#### Information provided ####

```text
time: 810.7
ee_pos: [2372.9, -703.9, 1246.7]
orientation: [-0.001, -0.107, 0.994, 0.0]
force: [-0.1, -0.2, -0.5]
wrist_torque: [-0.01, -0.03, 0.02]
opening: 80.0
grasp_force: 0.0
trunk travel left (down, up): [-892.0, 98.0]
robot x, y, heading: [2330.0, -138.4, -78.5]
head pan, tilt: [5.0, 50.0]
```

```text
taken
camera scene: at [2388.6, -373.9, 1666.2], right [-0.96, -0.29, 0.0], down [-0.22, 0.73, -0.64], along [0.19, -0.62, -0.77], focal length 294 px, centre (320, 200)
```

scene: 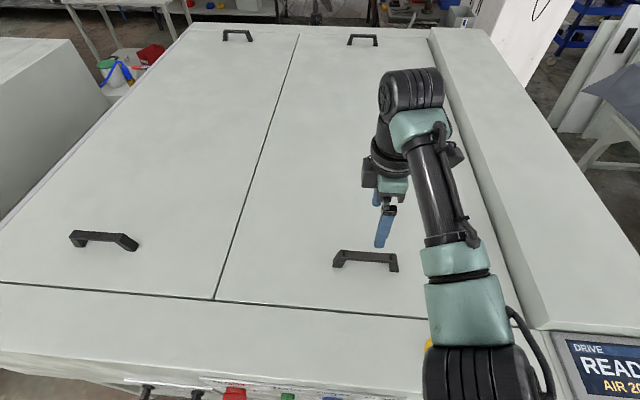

####

— To do —
Reproduce the material in its entirety and word for word, without the pictures. Return a JSON list in which every string is one line; blank lines are skipped.

— Exercise result —
[
  "```text",
  "time: 810.7",
  "ee_pos: [2372.9, -703.9, 1246.7]",
  "orientation: [-0.001, -0.107, 0.994, 0.0]",
  "force: [-0.1, -0.2, -0.5]",
  "wrist_torque: [-0.01, -0.03, 0.02]",
  "opening: 80.0",
  "grasp_force: 0.0",
  "trunk travel left (down, up): [-892.0, 98.0]",
  "robot x, y, heading: [2330.0, -138.4, -78.5]",
  "head pan, tilt: [5.0, 50.0]",
  "```",
  "```text",
  "taken",
  "camera scene: at [2388.6, -373.9, 1666.2], right [-0.96, -0.29, 0.0], down [-0.22, 0.73, -0.64], along [0.19, -0.62, -0.77], focal length 294 px, centre (320, 200)",
  "```",
  "scene: "
]